Чуть более двадцати лет тому назад у этого поэта вышла единственная книга, и называлась она точно так же, как и наша поминальная подборка. Только перед началом фразы стояло раздумчивое отточие.
В молодости Аркадий Пахомов находился в кругу молодых поэтов–«самиздатчиков», основавших первое вольное литературное объединение послевоенных времен «СМОГ». Название расшифровывалось по-разному. Например, «Самое Молодое Общество Гениев». Но было и такое — «Смелость, Мысль, Образ, Глубина». Сохранилась трогательная фотография: четыре мальчика придвинулись головами друг к другу. Леонид Губанов, Владимир Алейников, Юрий Кублановский и Аркадий Пахомов. Они еще не знают, что войдут в историю новейшей литературы, что им будут посвящать статьи в энциклопедиях и читать лекции об их поэзии.
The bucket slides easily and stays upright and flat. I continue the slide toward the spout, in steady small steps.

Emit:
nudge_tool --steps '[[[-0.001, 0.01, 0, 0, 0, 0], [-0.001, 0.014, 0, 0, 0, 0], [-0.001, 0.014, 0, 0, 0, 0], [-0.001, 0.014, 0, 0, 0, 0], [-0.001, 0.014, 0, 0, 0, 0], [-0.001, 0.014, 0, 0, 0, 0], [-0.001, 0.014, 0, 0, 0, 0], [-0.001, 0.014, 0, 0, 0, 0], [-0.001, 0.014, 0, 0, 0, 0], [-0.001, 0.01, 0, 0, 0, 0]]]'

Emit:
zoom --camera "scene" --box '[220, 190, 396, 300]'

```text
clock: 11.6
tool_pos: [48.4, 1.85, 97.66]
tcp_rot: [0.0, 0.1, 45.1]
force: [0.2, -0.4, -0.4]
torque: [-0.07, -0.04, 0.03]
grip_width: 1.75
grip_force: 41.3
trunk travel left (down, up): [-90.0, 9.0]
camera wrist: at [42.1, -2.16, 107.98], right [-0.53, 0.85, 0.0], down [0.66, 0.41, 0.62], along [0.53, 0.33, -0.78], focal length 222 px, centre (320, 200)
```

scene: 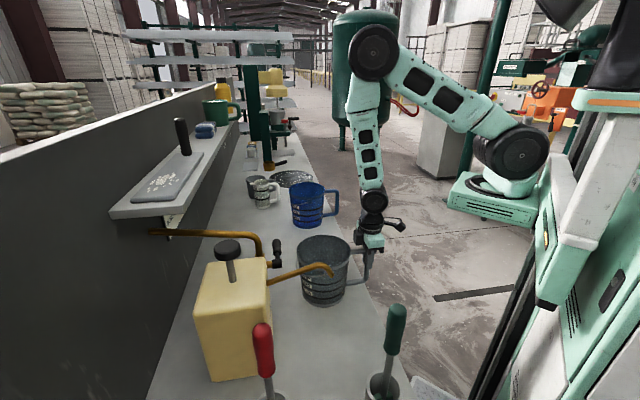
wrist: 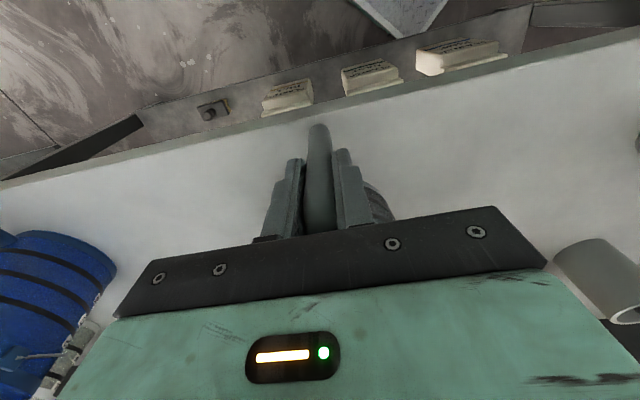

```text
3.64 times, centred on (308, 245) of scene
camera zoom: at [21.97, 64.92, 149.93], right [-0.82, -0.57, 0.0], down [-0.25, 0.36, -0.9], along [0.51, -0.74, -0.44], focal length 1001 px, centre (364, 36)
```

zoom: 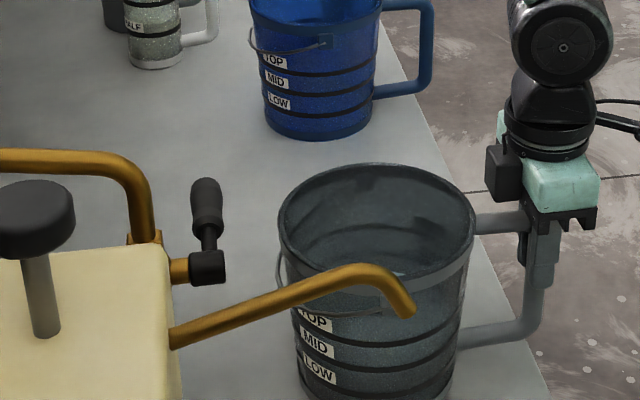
Аркадий Пахомов, дарование которого на московской читке смогистов высоко оценил приехавший из Питера Иосиф Бродский, — известен сегодня гораздо меньше своих товарищей. Точнее, почти неизвестен. Это несправедливо, но так сложилось.
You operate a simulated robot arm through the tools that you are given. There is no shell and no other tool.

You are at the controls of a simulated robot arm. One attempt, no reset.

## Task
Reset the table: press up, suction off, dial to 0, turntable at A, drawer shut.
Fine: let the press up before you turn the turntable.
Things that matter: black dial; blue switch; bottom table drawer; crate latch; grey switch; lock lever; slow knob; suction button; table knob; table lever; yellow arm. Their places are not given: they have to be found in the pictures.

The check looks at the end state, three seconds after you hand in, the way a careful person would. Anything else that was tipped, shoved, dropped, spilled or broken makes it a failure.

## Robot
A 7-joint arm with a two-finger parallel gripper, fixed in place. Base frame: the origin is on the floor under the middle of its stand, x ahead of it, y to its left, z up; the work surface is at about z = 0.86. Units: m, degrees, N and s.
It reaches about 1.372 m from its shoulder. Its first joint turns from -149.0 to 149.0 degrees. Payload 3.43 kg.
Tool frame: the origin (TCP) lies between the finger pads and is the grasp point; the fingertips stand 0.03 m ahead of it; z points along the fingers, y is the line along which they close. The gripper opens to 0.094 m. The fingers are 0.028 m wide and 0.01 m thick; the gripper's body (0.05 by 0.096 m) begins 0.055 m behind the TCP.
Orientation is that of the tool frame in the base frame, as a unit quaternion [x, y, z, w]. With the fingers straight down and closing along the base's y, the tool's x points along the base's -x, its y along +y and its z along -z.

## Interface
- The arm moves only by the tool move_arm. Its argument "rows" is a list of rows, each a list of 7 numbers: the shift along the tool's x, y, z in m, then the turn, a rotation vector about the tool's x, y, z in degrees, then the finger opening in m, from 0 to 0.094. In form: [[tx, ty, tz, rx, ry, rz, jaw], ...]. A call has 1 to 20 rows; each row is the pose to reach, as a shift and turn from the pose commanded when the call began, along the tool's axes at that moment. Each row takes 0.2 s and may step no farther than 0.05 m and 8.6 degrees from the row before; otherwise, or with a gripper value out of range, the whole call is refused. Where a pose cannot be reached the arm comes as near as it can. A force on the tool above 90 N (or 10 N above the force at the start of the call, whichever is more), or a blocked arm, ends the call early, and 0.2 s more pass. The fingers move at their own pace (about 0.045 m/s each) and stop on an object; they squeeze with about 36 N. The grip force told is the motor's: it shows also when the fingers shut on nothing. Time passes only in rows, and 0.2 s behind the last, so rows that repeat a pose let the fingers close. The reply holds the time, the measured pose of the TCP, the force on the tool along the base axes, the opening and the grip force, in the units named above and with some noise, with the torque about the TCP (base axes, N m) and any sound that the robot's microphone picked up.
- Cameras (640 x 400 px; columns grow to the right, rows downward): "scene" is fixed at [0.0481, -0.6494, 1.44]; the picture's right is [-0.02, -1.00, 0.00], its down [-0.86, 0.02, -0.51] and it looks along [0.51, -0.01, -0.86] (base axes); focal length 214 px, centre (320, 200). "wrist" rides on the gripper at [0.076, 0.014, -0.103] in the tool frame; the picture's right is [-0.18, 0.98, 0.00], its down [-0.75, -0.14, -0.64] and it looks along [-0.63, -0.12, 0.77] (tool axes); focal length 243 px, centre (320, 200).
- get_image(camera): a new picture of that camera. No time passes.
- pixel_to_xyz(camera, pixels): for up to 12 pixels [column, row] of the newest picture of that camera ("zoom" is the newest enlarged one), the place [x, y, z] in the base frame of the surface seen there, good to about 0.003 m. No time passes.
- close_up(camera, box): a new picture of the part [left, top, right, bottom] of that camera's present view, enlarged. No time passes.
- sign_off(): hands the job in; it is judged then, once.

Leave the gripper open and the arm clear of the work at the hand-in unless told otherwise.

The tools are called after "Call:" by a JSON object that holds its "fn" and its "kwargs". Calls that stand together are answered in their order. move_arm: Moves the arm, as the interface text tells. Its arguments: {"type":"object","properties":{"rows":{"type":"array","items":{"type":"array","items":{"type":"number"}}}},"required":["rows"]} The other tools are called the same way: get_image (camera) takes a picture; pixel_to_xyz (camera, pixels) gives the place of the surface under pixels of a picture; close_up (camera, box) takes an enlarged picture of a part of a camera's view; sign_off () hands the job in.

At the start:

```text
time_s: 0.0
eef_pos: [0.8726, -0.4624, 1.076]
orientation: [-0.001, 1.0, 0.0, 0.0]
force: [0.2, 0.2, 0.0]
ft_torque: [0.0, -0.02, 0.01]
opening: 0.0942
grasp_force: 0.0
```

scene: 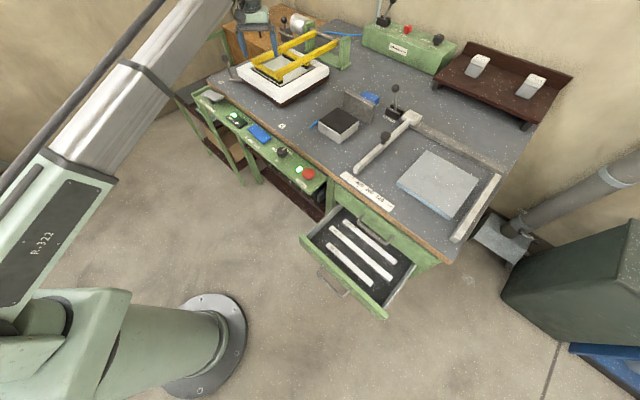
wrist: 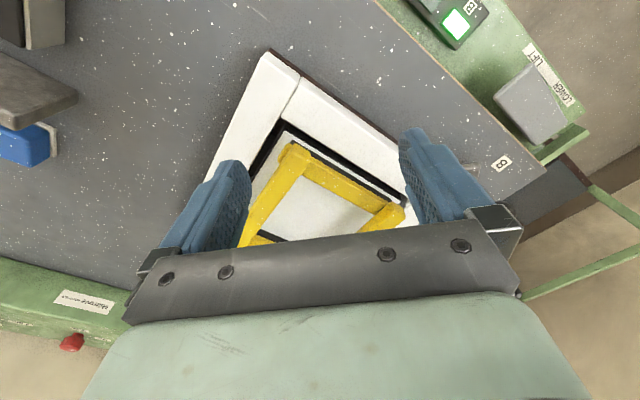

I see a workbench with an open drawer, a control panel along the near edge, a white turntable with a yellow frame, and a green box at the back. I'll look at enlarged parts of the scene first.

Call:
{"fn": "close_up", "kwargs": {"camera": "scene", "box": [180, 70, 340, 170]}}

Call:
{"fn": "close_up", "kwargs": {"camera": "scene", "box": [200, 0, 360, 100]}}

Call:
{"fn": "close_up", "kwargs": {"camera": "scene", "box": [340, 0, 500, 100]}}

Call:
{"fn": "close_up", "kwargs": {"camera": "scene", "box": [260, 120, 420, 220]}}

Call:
Рубрика «Строфы» Павла Крючкова, заместителя главного редактора и заведующего отдела поэзии «Нового мира», — совместный проект журналов «Фома» и «Новый мир».
Я немного знал его. Однажды он — притягательный человек «чеховско-островской» наружности — даже ночевал у меня: читал далеко за полночь своё и чужое, пел песни Шаляпина, рассказывал истории из жизни московской «подпольной» богемы шестидесятых-семидесятых. Это, кажется мне, было еще вчера. А на самом деле — двадцать лет тому назад. Утром, отрывая тяжелую голову от подушки, я слабо расслышал из другого угла комнаты нечто такое, чего эти стены никогда не слыхали прежде: «…Господи Иисусе Христе, Сыне Божий, помилуй мя грешнаго…»
И — звук откупориваемой бутылки, припасенной им еще с вечера.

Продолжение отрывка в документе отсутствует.